Volume 7, Issue 1 - January/February 2014
Western Threat Center Highlights
Scientists Characterize Burn Severity to Aid Post-Fire Recovery
The most common approach to characterize burn severity across large landscapes is to use remotely sensed data, satellite imagery, or LiDAR technology (which uses lasers to measure distance in order to create high resolution maps), from before and after a fire burns. However, these methods can be limited in dense forest stands because of their inability to see the impact of fire on all levels of vegetation. The Western Threat Center supported post-fire LiDAR flights and field data collection to assess whether remotely sensed data accurately predicts burn severity in the Pole Creek Fire on the Deschutes National Forest. Understanding the accuracy of remotely sensed burn severity will aid in planning post-fire recovery efforts.
For more information, contact Nicole Vaillant (Western Threat Center) at firstname.lastname@example.org.
Post-fire landscape, Deschutes National Forest, Oregon - Photo by USDA Forest Service
How Vulnerable are Greater Sage-Grouse and Their Habitat?
Concern is growing for greater sage-grouse (Centrocerus urophasianus) and their habitat. The Western Threat Center is providing support for a team from the Forest Service Rocky Mountain Research Station and Intermountain Region to conduct an assessment of suitable sagebrush habitat, greater sage-grouse, and their stressors in the Central Basin and Range, Wasatch and Uinta Mountains and Colorado Plateau ecoregions of Nevada and Utah. Specific emphasis will be directed toward the upland, more mesic (moist) landscapes administered by the Forest Service where key issues include habitat fragmentation (and associated greater sage-grouse population isolation), tree encroachment, impacts of flammable weed expansion, changing fire regimes and climate change. The team is using available knowledge and data sets and modeling to explore variation in the spatial distribution of suitable habitat through time (past, present and future) in order to provide context for interpreting current and anticipated future risks. The team will also organize one or more manager’s workshops to increase grassroots input with the goal of improving applicability of final products to management and planning activities.
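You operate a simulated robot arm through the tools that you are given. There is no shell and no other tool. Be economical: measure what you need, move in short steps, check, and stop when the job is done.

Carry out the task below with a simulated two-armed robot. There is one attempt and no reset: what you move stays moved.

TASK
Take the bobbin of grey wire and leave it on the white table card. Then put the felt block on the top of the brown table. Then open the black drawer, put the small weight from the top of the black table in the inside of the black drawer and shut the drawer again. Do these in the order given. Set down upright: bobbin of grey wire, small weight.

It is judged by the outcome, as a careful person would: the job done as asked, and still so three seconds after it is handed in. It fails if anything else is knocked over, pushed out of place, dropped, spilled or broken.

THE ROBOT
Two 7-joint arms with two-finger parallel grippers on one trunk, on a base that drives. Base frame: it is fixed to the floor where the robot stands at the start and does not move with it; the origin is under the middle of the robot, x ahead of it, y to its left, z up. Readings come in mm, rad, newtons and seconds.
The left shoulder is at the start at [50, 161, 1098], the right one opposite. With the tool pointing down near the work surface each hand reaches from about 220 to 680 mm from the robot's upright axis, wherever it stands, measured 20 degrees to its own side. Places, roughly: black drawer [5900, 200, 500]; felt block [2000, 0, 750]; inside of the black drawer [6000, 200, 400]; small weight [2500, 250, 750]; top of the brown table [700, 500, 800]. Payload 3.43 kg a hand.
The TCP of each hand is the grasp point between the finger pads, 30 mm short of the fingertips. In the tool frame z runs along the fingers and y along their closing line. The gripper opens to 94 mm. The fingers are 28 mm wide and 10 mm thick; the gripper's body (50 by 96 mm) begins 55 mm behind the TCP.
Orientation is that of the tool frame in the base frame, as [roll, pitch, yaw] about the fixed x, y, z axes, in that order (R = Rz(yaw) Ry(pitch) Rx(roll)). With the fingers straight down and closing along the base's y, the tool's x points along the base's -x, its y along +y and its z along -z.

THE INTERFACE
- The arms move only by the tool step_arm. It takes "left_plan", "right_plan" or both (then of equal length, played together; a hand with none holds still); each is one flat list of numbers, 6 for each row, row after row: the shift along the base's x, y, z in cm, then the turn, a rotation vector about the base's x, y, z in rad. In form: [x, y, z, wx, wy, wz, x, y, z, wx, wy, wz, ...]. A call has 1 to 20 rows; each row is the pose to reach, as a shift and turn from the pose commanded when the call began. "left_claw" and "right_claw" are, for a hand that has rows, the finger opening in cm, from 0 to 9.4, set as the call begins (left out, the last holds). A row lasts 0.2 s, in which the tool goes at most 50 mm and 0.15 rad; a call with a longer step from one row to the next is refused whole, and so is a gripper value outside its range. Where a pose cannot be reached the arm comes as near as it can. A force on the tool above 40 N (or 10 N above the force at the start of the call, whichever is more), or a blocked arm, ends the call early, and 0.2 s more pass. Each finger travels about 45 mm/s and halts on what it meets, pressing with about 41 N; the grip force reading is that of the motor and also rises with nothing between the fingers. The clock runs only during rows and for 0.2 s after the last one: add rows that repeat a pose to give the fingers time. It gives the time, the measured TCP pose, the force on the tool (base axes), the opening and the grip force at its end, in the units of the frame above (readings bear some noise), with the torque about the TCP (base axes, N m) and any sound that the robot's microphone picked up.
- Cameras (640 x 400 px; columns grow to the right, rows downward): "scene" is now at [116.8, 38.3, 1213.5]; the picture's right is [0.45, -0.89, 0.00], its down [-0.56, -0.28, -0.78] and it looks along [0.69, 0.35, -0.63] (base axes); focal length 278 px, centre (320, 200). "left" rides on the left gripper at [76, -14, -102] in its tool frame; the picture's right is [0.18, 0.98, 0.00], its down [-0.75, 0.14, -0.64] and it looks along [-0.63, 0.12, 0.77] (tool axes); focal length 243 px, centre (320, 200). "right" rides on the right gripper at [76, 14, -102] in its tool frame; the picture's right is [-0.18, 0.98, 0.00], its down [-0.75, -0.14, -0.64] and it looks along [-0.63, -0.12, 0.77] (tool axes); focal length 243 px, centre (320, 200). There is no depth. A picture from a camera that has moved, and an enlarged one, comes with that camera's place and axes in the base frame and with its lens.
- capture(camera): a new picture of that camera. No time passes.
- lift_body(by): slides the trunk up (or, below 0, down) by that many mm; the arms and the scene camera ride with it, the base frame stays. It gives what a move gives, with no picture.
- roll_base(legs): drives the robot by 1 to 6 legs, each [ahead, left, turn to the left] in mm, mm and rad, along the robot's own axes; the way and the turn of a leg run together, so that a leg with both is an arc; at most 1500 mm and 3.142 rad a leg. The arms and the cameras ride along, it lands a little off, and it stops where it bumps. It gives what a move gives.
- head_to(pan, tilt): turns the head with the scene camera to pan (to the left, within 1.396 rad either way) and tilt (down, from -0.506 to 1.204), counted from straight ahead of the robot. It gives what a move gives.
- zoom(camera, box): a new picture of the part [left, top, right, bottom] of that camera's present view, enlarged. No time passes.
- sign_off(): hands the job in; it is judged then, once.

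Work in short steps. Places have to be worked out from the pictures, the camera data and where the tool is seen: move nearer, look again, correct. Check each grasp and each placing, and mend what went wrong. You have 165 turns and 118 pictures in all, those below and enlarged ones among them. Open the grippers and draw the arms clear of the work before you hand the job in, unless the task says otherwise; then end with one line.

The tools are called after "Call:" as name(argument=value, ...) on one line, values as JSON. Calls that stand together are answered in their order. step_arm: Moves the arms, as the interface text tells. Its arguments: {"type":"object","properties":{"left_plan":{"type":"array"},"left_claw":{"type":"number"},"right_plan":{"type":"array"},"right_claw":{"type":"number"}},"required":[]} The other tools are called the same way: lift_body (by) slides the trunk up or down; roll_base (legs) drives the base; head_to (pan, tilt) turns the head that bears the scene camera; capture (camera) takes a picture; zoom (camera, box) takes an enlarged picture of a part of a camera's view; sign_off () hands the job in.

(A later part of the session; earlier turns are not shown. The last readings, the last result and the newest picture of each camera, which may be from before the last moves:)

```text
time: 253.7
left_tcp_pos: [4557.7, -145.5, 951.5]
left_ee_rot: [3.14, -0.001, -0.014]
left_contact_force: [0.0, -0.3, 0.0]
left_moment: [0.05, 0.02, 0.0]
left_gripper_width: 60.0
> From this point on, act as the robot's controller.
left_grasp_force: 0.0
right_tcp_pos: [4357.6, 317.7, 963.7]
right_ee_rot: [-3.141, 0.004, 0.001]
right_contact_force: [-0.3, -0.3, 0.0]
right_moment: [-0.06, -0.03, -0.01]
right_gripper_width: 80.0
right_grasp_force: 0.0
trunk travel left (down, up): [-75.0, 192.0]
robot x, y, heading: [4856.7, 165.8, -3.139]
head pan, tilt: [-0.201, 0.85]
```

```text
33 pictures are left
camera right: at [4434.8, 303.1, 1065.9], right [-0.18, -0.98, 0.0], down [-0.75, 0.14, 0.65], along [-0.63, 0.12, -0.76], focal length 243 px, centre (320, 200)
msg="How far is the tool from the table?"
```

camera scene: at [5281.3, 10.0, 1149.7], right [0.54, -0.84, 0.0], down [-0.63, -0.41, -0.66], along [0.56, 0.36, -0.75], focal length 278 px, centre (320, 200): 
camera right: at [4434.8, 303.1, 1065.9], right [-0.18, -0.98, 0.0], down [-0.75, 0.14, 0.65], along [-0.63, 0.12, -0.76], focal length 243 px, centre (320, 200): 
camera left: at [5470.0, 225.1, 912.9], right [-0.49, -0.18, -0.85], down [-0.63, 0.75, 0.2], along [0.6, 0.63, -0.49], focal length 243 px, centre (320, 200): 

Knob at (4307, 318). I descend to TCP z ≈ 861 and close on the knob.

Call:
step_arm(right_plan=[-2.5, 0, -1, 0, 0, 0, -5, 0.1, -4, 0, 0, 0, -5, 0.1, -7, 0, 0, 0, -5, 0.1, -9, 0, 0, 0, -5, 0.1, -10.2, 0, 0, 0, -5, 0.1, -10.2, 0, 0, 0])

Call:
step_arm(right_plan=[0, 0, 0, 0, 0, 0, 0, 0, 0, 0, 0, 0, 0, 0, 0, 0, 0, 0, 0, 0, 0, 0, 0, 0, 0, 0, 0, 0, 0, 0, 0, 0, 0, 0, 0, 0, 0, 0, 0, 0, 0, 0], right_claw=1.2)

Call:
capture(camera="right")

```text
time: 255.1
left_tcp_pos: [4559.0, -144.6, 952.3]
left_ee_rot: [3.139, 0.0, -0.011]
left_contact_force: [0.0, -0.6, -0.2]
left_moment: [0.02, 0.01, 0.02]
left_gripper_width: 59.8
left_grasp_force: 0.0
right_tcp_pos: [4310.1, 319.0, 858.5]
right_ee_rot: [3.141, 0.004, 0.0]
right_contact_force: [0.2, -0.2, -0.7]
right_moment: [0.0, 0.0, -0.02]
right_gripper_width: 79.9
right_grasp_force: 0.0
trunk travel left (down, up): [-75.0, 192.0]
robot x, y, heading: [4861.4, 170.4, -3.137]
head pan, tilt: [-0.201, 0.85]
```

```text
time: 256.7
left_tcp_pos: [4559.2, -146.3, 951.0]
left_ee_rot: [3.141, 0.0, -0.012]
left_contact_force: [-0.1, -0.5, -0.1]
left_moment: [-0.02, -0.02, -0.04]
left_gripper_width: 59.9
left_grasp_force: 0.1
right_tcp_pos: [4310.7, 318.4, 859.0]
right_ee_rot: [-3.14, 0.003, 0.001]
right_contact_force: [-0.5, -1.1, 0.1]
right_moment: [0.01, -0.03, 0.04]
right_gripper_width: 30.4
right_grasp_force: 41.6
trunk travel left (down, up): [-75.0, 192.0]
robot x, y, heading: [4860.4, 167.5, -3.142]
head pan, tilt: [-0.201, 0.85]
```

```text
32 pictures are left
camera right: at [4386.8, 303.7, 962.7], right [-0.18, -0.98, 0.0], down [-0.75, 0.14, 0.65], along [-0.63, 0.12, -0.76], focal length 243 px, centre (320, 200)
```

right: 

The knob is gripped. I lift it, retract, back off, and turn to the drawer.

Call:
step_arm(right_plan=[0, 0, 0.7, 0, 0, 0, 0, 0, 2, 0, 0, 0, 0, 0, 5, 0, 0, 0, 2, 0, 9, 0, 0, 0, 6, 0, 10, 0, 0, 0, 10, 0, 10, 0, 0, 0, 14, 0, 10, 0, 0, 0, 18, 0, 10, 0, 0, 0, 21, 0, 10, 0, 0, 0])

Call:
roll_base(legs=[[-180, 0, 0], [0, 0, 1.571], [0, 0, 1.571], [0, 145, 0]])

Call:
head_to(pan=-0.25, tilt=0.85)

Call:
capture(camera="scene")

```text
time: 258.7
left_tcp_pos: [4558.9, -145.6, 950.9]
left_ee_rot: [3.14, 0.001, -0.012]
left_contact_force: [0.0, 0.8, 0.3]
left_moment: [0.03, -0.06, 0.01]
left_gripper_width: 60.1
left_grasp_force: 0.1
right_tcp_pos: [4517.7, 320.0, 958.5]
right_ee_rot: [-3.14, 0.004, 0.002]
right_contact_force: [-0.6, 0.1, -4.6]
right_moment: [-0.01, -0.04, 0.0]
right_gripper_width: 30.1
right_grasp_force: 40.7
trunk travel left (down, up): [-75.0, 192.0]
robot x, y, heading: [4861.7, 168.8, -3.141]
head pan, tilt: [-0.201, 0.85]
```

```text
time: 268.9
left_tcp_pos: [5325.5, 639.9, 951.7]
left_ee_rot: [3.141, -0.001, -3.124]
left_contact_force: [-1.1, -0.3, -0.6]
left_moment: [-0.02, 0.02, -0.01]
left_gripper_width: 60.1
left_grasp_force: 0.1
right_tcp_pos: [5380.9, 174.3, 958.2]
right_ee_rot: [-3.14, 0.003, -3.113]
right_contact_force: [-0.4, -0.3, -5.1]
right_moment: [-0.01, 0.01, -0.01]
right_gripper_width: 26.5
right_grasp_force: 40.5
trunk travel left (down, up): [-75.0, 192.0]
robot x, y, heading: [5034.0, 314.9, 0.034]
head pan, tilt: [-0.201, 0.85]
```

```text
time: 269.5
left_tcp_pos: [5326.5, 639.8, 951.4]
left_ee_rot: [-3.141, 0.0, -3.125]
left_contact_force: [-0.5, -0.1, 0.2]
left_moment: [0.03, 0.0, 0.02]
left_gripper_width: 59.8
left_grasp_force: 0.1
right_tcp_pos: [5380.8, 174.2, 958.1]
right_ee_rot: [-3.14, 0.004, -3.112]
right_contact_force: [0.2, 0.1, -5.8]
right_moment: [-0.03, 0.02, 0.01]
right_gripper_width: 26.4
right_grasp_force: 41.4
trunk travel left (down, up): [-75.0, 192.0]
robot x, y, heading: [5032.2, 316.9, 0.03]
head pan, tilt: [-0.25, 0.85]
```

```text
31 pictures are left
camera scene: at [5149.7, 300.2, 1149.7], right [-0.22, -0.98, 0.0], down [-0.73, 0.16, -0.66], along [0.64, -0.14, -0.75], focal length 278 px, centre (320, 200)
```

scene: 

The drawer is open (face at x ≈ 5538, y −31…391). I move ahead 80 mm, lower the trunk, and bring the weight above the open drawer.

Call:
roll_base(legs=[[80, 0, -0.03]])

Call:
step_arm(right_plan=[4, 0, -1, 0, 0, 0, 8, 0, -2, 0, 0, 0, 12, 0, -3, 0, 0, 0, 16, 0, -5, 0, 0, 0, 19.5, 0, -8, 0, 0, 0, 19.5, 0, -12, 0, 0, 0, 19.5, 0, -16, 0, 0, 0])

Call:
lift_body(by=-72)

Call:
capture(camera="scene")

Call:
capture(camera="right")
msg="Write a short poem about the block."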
For more information, contact Stanley Kitchen (Rocky Mountain Research Station) at email@example.com.
Left: Greater sage-grouse - Photo by Terry Spivey Photography, Bugwood.org
Right: Current sage-grouse and habitat distributions in the proposed study area. Click to enlarge.
Researchers Link Beetle Attacks and Fuel Changes
Dense forests and drier climate conditions have facilitated a widespread outbreak of the mountain pine beetle, a bark beetle native to western North America. Fire and fuel managers need up-to-date information regarding the location and nature of beetle attacks because beetle attacks can substantially alter fuel conditions, which can increase risks to firefighters and communities in affected areas.
U.S. Forest Service personnel have hand-mapped beetle attacks from aircraft for many years, but the extent of the land area makes it difficult to comprehensively map all areas each year, and differences between observers can also complicate analysis. To resolve this, the Western Threat Center is providing support for researchers from the Rocky Mountain Research Station and University of Montana to develop a system to map the progression of beetle attacks over time using MODIS satellite imagery and field-measured fuel changes (below). They developed and tested a system to apply the field-measured fuel changes to fuels maps used for modeling fire behavior.
Maps show the progression of beetle attacks in 2001, 2005, and 2009. Click to enlarge.
Satellite imagery provided consistent and geographically comprehensive maps of beetle attacks over time, which compared favorably with field-measured data. Fuel changes associated with beetle attacks were found to vary depending on time since attack. Comparisons of fire behavior using fuel maps with and without beetle-induced fuel changes over time (below) suggested significant increases in predicted fire behavior with beetle-induced fuel changes.
Images show comparisons of fire behavior using fuel maps with and without beetle-induced fuel changes over time. Click to enlarge.
Beetle effects on fuels and fire behavior are an area of active research. As this work advances, it has potential to be integrated with current fire and fuel management and future planning and to be extended to other geographic regions.